### Given request
What is the number of lines in these entries that contain "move"? State it alone.

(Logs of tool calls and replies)
──────
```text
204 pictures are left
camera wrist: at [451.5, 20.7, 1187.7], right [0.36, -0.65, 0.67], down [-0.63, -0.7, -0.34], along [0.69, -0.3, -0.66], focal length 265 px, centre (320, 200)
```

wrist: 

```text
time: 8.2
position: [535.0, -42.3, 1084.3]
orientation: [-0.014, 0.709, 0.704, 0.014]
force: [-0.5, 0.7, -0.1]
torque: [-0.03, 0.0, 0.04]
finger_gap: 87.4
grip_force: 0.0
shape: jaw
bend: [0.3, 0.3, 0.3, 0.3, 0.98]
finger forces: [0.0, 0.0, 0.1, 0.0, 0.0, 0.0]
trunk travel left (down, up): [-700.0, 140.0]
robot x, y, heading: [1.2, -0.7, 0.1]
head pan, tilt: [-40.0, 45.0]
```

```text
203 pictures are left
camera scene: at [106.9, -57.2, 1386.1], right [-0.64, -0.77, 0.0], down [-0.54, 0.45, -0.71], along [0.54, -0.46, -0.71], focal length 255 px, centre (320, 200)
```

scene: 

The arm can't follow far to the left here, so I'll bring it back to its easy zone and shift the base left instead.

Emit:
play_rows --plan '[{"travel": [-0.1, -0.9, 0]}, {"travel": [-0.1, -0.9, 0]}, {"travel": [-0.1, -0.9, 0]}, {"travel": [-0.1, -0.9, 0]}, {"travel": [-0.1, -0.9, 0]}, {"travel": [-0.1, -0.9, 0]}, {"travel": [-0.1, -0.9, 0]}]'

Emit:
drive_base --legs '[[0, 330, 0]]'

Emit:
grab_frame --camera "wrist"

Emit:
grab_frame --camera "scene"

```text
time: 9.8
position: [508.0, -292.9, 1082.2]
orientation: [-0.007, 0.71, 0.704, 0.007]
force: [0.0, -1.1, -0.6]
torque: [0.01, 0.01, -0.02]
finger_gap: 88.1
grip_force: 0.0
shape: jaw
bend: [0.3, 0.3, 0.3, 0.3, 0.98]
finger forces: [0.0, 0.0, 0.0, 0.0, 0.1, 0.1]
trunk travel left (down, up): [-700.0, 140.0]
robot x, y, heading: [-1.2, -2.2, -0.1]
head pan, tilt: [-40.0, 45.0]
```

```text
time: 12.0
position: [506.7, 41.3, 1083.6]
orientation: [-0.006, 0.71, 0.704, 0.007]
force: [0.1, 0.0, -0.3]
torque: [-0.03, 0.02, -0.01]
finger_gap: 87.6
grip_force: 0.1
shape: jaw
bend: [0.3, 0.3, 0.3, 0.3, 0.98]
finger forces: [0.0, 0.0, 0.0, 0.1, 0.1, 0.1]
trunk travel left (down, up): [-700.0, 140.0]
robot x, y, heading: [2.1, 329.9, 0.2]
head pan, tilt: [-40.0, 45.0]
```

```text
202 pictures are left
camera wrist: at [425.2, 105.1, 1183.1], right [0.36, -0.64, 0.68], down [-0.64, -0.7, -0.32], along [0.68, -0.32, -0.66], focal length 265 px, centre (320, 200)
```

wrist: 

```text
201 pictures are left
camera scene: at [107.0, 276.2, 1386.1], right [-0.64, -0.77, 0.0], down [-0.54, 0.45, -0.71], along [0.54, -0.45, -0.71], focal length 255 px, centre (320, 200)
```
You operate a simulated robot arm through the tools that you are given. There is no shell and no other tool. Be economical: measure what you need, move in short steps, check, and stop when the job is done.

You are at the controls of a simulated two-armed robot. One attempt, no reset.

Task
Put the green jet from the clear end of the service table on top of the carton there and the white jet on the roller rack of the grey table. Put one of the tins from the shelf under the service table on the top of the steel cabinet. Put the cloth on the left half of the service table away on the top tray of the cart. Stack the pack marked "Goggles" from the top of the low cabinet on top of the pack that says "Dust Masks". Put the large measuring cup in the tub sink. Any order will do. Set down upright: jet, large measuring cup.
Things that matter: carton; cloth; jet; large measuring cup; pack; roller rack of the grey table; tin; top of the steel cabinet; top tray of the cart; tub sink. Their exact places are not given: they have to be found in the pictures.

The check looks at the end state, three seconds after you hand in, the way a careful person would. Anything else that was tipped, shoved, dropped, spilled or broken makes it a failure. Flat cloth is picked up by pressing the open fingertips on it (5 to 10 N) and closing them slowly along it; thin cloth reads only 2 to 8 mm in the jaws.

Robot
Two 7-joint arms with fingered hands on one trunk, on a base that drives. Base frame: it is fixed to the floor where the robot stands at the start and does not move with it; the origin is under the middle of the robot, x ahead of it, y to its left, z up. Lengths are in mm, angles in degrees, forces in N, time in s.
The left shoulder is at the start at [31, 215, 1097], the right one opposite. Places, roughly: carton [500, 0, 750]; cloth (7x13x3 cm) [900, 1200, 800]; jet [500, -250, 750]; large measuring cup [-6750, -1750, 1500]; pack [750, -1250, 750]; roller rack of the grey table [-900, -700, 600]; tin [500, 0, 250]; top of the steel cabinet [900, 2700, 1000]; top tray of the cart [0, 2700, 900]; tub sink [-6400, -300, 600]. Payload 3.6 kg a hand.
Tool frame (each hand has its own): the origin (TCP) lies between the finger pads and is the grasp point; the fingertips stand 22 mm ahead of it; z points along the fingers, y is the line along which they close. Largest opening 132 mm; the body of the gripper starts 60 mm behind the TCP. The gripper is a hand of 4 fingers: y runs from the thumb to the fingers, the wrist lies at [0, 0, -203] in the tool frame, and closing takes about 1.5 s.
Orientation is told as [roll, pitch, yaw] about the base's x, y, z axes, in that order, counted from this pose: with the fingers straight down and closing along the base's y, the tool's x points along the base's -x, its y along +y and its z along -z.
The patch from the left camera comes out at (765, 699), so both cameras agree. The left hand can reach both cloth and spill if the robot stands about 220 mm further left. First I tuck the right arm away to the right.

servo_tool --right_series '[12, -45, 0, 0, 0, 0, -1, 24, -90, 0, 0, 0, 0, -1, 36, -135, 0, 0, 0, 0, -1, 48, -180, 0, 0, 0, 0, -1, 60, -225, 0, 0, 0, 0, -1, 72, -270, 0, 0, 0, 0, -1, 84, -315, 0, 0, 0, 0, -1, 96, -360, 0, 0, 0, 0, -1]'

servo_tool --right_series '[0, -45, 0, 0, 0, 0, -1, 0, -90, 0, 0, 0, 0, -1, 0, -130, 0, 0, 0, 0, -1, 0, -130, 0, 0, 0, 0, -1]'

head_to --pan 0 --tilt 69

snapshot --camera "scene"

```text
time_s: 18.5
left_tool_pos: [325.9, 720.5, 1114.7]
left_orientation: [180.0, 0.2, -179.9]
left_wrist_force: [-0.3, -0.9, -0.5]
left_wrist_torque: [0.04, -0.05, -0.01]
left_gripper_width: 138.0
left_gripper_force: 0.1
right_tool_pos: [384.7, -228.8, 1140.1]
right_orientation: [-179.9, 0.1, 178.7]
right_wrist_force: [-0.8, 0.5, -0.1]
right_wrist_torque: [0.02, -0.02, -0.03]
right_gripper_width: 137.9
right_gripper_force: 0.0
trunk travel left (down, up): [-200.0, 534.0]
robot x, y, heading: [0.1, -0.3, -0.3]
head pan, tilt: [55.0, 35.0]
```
──────
### Reply
2